Better known as…sour cream apple pie with a crumb topping. This is from Ma and the original is from an old Shepherd King Church Cookbook, though I’ve trimmed the sugar and recommend cooking the apples – enjoy!
Devonshire Apple Pie
1/4 recipe of Brown Sugar Pastry – or enough pastry for 1 crust, ideally parcooked. Press this into a 9-inch deep Pyrex pie plate with a good half-inch overhang, decoratively crimp the edges, freeze it solid for a half hour, line the crust with lightly oiled foil and fill with pie weights, bake at 400 for 20 minutes.
8 medium-sized apples, peeled, cored and thinly sliced – about 6 cups
1/4 c. butter
1/4 c. EACH sugar AND brown sugar
1/2 t. cinnamon AND 1/4 t. nutmeg AND 1/8 t. salt
2 t. lemon juice AND 2 T. flour
2/3 c. sour cream
Streusel Topping – 1/2 c. EACH flour AND brown sugar whisked together – then use a pastry cutter to cut in 6 T. cold butter until the mixture is well mixed and crumbly.
Preheat the oven to 450. Melt the butter in a large skillet and add in the apples with both sugars, cinnamon, nutmeg, salt and cook over medium low heat until the apple juices have significantly reduced, then stir in the lemon juice and flour and leave the filling to cool for a bit. Before filling your pie shell, stir in the sour cream, fill the shell, then evenly spoon on the streusel.

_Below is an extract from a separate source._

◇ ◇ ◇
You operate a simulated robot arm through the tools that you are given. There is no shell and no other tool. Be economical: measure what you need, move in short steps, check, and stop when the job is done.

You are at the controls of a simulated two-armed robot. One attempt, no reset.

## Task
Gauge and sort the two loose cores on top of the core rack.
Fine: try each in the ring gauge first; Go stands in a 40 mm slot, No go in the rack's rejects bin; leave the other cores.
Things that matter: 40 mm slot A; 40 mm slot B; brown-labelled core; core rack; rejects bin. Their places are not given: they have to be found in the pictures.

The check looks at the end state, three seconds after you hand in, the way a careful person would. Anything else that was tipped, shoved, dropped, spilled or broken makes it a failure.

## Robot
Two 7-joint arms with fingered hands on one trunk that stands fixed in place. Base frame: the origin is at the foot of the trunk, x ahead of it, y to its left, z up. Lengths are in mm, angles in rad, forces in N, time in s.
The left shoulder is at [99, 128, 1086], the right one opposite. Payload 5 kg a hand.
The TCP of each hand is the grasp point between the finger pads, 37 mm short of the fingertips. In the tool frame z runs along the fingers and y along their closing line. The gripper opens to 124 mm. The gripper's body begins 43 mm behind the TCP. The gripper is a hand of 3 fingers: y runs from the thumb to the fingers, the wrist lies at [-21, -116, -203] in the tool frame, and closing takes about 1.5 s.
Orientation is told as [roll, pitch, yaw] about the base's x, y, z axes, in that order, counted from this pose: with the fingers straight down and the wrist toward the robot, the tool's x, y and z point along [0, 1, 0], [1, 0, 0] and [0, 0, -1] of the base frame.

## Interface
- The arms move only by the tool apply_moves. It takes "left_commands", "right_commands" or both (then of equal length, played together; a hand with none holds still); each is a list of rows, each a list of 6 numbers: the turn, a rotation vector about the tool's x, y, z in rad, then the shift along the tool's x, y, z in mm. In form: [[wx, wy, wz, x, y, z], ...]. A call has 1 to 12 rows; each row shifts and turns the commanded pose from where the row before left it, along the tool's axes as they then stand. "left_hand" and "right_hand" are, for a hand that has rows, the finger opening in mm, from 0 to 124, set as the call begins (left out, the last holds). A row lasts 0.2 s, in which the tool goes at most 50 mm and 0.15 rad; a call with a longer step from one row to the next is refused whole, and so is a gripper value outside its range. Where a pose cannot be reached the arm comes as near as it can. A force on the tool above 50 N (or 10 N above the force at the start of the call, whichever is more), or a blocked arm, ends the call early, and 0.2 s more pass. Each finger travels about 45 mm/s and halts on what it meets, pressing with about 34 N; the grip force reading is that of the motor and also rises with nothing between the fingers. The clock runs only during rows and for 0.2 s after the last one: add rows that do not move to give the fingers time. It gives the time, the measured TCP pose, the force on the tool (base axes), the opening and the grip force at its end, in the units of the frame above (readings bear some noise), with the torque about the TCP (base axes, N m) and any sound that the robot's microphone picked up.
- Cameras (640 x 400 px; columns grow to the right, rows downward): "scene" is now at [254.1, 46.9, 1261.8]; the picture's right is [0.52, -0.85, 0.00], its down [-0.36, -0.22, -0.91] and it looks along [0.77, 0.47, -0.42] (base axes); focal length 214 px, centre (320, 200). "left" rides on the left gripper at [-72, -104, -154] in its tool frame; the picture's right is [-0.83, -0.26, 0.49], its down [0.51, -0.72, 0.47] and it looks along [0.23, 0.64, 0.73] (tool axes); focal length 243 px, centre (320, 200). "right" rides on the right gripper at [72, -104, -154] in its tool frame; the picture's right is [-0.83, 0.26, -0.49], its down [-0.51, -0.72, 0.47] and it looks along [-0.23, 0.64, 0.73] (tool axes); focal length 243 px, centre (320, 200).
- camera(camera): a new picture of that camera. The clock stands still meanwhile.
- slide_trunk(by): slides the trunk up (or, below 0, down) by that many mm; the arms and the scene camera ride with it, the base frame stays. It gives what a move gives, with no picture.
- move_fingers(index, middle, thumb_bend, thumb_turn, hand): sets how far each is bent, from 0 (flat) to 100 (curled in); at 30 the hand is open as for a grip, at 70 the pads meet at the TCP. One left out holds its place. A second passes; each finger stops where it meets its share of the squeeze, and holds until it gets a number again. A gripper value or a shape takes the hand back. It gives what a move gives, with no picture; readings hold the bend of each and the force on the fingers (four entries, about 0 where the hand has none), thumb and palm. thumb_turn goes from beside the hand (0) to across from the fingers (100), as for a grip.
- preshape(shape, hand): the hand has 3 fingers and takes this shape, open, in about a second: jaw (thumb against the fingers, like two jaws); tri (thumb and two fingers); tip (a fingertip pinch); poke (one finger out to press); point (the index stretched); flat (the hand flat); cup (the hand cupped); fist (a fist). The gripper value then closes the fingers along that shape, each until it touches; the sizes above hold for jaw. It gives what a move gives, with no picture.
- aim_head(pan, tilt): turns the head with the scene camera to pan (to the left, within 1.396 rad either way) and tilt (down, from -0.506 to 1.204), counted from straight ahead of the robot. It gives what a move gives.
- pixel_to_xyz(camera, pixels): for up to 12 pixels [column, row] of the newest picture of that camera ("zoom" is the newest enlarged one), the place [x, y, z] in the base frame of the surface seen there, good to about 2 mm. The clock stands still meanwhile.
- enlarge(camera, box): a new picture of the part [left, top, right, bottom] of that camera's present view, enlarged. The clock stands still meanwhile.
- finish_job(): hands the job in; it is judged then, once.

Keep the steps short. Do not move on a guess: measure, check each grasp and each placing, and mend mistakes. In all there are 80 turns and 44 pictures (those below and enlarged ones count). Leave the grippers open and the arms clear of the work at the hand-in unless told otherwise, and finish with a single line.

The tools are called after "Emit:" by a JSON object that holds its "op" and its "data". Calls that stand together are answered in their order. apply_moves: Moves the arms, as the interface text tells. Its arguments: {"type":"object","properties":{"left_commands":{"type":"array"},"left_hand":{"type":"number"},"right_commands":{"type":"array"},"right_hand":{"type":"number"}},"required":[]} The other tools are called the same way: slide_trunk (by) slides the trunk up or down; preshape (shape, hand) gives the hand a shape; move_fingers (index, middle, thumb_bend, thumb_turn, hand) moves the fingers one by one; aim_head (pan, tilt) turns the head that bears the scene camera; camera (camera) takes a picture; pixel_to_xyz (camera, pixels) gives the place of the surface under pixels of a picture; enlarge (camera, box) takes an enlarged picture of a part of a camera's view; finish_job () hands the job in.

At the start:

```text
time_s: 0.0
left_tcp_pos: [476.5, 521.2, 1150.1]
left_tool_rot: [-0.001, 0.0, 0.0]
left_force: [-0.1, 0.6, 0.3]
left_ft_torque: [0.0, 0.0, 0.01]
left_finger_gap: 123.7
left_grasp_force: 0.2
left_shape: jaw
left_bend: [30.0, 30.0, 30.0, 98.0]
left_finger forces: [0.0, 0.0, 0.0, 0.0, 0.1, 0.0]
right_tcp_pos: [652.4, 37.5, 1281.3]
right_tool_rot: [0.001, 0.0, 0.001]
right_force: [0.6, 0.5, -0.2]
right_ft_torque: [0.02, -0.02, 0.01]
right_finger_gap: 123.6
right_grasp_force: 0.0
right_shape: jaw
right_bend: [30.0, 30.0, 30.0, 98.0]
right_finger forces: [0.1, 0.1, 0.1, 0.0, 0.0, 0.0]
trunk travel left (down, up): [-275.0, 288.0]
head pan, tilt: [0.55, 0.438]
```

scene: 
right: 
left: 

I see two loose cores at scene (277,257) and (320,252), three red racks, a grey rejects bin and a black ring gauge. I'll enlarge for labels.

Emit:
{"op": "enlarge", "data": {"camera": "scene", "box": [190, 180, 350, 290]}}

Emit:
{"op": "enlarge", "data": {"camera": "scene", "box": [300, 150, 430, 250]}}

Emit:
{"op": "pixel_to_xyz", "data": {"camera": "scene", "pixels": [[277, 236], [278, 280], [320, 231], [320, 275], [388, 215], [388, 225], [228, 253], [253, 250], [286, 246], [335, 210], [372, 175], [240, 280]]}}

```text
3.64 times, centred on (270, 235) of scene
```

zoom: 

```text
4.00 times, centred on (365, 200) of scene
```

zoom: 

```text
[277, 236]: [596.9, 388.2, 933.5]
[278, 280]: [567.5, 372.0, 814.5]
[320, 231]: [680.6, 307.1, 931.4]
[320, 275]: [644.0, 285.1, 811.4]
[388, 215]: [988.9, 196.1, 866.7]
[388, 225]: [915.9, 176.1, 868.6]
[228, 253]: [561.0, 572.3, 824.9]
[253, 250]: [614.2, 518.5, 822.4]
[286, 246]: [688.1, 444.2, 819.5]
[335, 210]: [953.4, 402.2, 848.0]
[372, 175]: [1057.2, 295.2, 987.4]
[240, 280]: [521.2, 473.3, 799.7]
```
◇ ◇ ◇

Alternatively, stir together the apples, sugars and spices in a large bowl and allow the apples to macerate (sit and get juicy) for a good half hour, then drain the whole mixture through a colander placed over a bowl. Pour the juices into a small pot or microwave safe bowl, add only 2 tablespoons of butter, bring it to a boil and reduce the juices by at least a third. Add the apples from the colander back into a large bowl and mix in the flour, then add in the sour cream and stir until all is well combined. Spoon the mixture into your prepared pie shell, pour the juice and butter reduction evenly over top and then liberally and evenly sprinkle on the streusel topping – you’ll feel like it’s a lot, but this is a good thing.
Bake at 450 for 10 minutes, then add your crust protecting ring and bake at 350 for 45 to 50 minutes until the crust that you can see through the pie plate is a golden brown and the top is as delightful looking as you’d like. Allow the pie to cool to room temperature to allow for nicer looking slices.